[start]

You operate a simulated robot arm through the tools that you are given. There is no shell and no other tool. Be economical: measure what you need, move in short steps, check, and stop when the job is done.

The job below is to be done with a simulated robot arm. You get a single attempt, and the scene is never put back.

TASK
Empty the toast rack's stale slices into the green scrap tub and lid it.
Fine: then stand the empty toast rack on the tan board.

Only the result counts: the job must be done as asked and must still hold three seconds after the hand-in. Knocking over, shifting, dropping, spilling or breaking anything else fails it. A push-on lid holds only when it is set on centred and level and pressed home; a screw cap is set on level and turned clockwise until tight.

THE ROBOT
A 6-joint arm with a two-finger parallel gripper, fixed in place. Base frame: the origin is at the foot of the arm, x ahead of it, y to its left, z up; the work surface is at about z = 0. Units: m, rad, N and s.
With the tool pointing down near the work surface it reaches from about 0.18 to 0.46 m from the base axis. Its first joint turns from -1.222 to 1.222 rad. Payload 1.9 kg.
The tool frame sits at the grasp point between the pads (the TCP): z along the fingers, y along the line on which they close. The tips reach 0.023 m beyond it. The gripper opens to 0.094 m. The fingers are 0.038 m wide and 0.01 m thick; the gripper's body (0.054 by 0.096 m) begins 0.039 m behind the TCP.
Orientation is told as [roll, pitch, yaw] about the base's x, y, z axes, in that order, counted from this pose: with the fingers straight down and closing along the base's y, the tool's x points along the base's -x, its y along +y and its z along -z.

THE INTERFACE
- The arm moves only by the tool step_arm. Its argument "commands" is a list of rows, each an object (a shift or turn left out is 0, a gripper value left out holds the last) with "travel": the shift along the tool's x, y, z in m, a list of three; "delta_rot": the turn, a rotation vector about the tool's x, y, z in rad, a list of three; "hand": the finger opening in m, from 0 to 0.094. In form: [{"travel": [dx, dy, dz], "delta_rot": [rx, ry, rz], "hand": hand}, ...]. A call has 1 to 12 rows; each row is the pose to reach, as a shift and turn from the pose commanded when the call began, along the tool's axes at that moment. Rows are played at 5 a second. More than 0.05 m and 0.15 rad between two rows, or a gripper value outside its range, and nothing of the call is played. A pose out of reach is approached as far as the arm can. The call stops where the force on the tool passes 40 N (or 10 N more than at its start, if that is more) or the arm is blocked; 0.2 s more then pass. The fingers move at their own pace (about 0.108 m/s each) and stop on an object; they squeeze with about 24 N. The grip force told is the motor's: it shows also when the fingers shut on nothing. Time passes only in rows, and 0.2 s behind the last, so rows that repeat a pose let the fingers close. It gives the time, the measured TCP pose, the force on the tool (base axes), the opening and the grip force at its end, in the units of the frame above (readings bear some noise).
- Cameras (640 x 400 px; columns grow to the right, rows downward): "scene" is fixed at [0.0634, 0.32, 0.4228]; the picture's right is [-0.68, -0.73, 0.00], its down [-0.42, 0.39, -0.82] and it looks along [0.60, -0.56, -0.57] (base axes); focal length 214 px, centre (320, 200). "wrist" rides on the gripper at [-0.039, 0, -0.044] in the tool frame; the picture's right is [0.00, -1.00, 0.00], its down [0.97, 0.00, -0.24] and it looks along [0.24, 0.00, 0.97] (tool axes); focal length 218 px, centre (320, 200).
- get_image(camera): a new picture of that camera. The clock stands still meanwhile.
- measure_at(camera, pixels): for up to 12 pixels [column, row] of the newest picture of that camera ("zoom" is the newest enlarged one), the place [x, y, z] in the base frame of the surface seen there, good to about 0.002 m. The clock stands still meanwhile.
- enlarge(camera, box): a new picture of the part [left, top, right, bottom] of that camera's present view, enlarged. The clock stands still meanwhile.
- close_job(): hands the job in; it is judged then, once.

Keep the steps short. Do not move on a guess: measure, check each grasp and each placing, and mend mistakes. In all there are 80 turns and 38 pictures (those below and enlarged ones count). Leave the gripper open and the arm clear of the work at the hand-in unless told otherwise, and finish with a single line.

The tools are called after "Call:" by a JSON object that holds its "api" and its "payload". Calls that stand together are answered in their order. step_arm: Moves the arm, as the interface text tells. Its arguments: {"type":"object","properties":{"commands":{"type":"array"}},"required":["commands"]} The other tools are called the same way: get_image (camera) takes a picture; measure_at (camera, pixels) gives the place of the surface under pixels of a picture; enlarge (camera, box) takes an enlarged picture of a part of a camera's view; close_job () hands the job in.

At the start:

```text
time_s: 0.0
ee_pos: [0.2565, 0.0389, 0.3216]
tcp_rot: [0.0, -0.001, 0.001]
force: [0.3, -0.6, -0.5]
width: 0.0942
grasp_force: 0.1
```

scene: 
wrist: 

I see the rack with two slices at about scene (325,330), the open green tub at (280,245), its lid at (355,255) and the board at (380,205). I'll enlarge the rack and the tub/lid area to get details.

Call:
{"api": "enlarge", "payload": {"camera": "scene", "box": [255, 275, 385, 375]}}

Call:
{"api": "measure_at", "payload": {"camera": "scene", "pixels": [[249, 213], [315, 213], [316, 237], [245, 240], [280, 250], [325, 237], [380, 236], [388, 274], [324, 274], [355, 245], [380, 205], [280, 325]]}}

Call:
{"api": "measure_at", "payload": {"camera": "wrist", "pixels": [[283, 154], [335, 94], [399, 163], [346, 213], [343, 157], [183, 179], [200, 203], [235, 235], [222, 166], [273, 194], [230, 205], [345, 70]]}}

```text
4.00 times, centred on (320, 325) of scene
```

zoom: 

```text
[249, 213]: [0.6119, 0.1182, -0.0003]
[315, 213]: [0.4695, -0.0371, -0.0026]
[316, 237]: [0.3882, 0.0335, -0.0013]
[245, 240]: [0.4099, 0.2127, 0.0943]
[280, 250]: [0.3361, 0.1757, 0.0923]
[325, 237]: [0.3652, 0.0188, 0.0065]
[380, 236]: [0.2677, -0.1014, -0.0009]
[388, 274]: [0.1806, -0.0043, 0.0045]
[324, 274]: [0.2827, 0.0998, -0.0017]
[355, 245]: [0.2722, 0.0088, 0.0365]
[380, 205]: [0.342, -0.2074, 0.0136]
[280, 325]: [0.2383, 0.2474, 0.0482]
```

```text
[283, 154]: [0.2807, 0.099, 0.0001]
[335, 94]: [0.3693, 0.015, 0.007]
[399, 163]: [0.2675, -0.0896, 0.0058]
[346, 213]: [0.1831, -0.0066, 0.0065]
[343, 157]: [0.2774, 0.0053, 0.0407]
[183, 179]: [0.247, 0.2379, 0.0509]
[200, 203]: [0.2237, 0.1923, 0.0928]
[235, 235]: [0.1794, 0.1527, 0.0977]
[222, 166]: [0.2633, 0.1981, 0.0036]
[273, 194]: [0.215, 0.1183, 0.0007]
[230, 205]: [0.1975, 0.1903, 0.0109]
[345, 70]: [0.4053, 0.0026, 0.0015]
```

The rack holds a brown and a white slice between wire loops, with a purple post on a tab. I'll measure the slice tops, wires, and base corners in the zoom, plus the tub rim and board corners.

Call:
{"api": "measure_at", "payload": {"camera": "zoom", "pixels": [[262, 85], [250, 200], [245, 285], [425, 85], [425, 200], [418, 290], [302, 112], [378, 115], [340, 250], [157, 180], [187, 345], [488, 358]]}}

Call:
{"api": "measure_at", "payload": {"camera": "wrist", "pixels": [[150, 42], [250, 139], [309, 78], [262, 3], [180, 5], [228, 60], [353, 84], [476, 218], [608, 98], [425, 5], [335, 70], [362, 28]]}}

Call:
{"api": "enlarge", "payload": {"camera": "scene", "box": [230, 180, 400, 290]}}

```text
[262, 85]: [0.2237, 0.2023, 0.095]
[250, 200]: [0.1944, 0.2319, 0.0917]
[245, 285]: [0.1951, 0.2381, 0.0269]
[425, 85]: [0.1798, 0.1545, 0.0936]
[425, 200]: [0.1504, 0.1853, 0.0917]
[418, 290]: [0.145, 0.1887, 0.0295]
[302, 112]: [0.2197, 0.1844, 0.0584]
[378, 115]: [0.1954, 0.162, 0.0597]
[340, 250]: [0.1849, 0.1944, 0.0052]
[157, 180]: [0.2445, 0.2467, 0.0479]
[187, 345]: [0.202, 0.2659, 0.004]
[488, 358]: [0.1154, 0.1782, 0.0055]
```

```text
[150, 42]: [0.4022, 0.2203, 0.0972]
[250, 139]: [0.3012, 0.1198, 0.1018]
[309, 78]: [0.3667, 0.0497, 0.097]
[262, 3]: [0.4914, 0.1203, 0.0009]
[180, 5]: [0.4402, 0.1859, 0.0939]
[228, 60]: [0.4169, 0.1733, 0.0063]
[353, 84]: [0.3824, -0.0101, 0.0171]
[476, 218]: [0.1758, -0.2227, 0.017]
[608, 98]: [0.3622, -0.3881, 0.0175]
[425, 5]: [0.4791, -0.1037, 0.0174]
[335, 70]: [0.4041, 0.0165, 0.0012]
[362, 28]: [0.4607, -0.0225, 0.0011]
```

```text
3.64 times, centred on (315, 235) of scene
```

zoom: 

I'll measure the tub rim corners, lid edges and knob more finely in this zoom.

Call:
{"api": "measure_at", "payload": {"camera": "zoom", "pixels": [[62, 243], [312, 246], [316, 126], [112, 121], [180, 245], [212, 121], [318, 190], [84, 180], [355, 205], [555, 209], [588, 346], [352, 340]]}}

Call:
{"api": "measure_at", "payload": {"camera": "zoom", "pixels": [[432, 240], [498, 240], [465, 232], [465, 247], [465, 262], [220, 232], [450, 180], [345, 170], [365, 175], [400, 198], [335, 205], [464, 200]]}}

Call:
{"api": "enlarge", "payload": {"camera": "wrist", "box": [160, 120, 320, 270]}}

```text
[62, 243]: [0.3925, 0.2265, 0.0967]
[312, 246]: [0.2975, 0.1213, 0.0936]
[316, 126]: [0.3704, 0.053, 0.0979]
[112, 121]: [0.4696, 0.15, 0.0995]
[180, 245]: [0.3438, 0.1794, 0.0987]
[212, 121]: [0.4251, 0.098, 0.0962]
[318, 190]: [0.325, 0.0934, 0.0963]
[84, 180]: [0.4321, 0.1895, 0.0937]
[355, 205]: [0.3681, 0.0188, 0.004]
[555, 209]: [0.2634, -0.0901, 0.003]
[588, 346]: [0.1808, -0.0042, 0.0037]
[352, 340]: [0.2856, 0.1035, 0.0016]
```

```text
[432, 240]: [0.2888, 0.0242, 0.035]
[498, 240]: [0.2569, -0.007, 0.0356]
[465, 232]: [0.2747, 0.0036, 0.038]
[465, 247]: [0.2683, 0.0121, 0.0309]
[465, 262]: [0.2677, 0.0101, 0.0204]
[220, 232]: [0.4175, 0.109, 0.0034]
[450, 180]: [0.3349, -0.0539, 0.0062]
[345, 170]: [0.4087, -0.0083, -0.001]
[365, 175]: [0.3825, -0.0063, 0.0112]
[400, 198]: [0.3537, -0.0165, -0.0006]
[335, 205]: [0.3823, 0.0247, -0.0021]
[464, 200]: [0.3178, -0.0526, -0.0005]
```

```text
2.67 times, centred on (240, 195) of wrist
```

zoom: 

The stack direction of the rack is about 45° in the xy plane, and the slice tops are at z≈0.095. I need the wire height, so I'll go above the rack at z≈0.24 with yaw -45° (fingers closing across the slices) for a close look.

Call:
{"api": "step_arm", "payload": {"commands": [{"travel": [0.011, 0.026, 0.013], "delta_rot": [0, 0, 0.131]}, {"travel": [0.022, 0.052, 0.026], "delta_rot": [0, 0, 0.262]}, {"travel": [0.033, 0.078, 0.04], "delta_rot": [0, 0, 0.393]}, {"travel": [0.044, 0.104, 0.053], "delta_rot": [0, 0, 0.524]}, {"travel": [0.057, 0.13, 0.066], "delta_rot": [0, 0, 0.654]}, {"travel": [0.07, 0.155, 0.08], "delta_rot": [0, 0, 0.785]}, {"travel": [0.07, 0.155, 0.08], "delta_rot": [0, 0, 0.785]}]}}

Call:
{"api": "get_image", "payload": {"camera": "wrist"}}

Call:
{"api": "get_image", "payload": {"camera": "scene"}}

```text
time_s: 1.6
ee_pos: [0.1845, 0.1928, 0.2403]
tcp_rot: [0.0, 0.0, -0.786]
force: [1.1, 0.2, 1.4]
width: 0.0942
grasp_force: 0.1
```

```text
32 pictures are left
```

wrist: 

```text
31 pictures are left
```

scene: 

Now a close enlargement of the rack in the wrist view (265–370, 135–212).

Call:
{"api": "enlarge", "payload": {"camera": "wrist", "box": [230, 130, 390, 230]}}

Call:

[end]

■ Goal of the exercise ■
Tell how many lines contain the word "toast", using only the number.

■ Response to the exercise ■
2